EXERCISE PROMPT
Starting with the line that contains "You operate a" and stopping after the line that contains "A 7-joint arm", output every line exactly as it stands. Set them in a Markdown table: Row counts from 1, Content holds the line, and blank lines are dropped.

GIVEN DATA

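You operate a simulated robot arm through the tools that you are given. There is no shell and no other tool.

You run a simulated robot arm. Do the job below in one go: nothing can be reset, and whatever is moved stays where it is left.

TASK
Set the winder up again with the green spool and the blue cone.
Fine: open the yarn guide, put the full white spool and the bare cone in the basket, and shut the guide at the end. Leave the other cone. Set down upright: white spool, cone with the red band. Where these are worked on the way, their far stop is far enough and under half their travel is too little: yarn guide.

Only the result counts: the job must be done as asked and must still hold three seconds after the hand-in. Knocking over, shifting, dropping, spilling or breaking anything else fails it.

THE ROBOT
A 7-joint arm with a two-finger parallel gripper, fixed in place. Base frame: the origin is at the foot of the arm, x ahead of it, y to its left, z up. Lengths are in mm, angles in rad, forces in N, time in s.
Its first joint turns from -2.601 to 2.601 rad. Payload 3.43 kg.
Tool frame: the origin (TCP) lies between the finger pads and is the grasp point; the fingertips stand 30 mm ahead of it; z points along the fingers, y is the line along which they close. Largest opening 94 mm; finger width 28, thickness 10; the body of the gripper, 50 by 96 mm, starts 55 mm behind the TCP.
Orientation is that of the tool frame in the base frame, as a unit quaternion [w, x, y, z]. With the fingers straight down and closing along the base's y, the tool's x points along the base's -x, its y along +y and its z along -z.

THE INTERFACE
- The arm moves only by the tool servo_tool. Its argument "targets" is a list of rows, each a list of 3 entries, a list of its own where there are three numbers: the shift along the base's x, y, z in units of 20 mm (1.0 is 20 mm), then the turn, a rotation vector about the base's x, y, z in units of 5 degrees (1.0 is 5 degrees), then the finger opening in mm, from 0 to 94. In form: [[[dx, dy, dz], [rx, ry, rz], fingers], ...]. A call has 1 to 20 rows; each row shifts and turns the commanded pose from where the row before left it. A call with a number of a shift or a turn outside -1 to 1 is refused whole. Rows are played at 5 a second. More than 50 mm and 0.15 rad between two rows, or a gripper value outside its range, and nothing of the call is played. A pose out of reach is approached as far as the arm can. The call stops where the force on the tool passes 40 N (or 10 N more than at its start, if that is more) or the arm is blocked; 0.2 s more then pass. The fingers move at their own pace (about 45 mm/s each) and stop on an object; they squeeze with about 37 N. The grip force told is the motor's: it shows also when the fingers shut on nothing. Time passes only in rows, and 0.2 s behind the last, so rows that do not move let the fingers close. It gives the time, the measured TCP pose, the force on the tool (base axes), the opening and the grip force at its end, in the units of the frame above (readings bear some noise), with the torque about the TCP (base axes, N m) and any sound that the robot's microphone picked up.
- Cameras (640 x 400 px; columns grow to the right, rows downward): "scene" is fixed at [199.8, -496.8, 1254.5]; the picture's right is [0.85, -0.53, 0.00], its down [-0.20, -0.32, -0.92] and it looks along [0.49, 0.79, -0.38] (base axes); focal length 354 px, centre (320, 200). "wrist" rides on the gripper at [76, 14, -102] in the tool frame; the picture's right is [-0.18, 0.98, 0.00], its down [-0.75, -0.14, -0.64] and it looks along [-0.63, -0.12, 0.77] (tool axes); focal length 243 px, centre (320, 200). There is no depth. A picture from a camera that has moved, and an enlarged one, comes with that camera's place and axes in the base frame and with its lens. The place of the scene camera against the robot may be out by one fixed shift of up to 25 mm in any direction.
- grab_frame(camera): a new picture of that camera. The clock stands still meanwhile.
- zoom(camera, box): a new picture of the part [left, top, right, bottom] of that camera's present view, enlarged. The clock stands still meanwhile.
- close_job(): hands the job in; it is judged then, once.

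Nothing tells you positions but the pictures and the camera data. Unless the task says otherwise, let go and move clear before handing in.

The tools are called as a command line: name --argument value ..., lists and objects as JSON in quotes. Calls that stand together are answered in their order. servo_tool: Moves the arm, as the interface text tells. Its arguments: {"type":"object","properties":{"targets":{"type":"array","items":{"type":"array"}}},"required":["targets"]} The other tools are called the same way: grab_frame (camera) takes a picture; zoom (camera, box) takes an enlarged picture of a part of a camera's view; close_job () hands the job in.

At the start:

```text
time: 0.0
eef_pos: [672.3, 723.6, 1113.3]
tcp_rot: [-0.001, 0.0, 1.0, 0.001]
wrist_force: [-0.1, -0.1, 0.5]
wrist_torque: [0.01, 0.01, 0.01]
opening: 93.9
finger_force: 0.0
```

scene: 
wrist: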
---
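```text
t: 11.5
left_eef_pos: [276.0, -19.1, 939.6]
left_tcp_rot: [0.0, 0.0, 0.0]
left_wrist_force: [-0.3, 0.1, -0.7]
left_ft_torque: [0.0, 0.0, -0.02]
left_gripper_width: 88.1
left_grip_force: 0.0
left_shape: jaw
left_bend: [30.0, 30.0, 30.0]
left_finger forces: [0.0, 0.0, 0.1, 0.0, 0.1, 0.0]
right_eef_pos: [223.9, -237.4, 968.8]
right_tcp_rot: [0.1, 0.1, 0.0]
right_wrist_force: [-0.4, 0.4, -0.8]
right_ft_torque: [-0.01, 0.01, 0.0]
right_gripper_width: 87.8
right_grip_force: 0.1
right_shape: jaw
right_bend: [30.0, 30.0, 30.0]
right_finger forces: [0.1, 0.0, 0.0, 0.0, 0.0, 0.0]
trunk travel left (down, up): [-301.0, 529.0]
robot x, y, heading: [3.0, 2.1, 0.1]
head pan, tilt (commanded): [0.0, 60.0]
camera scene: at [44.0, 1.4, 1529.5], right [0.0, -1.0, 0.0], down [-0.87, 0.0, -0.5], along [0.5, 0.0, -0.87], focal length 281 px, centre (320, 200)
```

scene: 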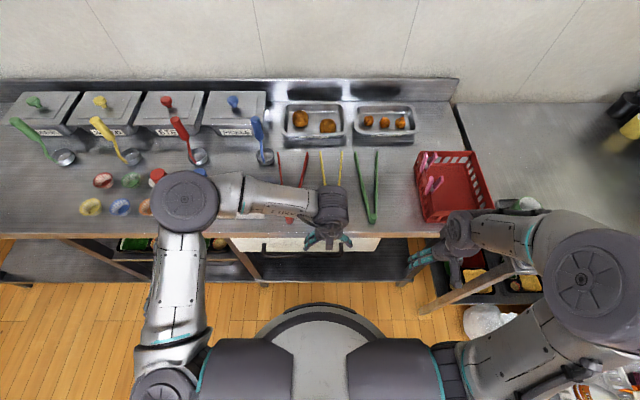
* * *
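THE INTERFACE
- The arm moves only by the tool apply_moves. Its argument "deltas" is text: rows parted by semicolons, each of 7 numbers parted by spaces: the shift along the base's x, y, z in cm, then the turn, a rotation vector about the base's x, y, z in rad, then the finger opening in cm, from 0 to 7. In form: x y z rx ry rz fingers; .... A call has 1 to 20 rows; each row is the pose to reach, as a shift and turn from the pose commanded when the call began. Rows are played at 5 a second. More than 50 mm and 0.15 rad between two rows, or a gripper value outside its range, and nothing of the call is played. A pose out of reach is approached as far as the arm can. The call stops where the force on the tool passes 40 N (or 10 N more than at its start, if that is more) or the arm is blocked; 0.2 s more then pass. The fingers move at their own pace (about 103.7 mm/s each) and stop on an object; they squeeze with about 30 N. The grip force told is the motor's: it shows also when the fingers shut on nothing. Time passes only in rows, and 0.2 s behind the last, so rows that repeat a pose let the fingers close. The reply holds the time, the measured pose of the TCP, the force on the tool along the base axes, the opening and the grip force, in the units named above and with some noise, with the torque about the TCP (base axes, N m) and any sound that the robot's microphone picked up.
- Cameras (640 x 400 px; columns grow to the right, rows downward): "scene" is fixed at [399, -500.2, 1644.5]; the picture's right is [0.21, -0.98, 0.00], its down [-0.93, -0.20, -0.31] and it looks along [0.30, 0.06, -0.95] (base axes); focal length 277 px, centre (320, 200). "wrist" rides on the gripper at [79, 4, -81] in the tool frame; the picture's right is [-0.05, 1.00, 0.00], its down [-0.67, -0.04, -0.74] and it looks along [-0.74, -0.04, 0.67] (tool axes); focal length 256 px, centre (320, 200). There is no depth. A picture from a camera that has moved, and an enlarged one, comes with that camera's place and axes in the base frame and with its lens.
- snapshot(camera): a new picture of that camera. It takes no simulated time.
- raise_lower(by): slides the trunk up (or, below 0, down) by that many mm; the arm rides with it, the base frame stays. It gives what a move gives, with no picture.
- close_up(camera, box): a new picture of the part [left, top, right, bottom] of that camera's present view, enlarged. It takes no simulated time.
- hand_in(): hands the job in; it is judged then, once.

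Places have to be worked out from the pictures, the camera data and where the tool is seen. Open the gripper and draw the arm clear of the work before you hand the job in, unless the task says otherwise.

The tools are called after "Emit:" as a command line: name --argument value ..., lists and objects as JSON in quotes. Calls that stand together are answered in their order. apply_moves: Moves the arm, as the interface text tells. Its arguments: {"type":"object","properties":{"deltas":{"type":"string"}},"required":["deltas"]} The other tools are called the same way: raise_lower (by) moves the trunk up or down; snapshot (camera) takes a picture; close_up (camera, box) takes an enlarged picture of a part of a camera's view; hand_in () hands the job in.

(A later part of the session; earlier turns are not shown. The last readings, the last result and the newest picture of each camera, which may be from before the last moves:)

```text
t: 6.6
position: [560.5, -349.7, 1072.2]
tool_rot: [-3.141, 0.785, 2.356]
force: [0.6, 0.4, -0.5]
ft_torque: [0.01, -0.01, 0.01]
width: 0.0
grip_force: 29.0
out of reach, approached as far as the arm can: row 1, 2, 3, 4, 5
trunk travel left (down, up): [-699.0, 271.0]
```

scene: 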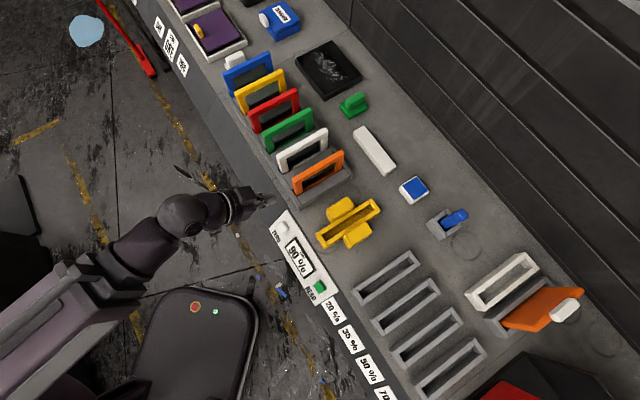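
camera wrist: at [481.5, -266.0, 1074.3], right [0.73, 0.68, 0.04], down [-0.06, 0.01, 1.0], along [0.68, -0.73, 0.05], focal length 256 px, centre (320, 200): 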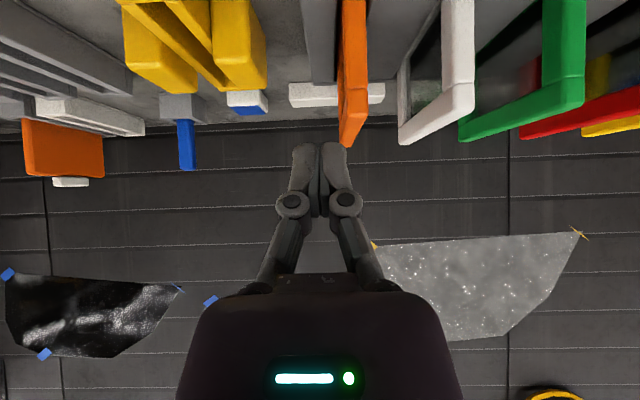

FINAL ANSWER
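| Row | Content |
|---|---|
| 1 | You operate a simulated robot arm through the tools that you are given. There is no shell and no other tool. |
| 2 | You run a simulated robot arm. Do the job below in one go: nothing can be reset, and whatever is moved stays where it is left. |
| 3 | TASK |
| 4 | Set the winder up again with the green spool and the blue cone. |
| 5 | Fine: open the yarn guide, put the full white spool and the bare cone in the basket, and shut the guide at the end. Leave the other cone. Set down upright: white spool, cone with the red band. Where these are worked on the way, their far stop is far enough and under half their travel is too little: yarn guide. |
| 6 | Only the result counts: the job must be done as asked and must still hold three seconds after the hand-in. Knocking over, shifting, dropping, spilling or breaking anything else fails it. |
| 7 | THE ROBOT |
| 8 | A 7-joint arm with a two-finger parallel gripper, fixed in place. Base frame: the origin is at the foot of the arm, x ahead of it, y to its left, z up. Lengths are in mm, angles in rad, forces in N, time in s. |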